La administración de Hamid Karzai, prorrogada después de amañar vergonzosamente las elecciones presidenciales, está desacreditada; los jefes de guerra responsables de numerosos crímenes de guerra siguen al mando en muchas provincias; los talibanes, aunque no gozan de un apoyo mayoritario, han ampliado sus bases. No existe ninguna solución viable sin la reconciliación nacional, incluida con la organización del mulá Omar (2). Pero el establecimiento de un gobierno de unidad nacional implica aislar a al-Qaida de los grupos insurgentes y asociarse con los vecinos de Afganistán, cuyas ambiciones a veces son antagónicas: Pakistán, Irán, Rusia y La India.

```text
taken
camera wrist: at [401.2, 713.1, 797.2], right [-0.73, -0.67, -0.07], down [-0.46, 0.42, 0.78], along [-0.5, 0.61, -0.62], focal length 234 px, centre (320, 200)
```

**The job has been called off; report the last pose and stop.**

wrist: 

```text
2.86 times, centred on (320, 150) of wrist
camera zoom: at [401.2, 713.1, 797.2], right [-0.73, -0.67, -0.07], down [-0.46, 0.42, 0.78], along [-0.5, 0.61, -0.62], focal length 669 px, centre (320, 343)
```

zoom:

No es una tarea fácil. Recordemos que la retirada de las tropas soviéticas de Afganistán en 1989, que habría podido dar lugar a una transición pacífica, desembocó en una reactivación de la guerra civil debido a la voluntad estadounidense (y paquistaní) de humillar a Moscú.
Una importante lección se desprende de la historia afgana. Las guerras extranjeras, incluso aunque se lleven a cabo en nombre de los principios más nobles, agravan las crisis más que resolverlas. Los pueblos rechazan que los sometan a tutela. Estados Unidos, país emblemático de las expediciones fuera de sus fronteras desde hace al menos un siglo, debería abandonar la idea de que «el mundo le necesita, le escucha y aspira a que le dirija para garantizar finalmente el triunfo de la libertad» (3).
Alain Gresh
Le Monde diplomatique
Notas:
(1) «Pakistan doubting US alliance», 1 de febrero de 2010, Newsmax.com.
(2) Ahmed Rashid, «A deal with the taliban? », The New York Review of Books, 25 de febrero de 2010.
(3) Leer Andrew J. Bacevich, en el dossier sobre Afganistán de Boston Review, enero-febrero de 2010, «Can the US succeed in Afghanistan?». Leer también «Le basculement du monde», Manière de voir, nº 107, octubre-noviembre de 2009.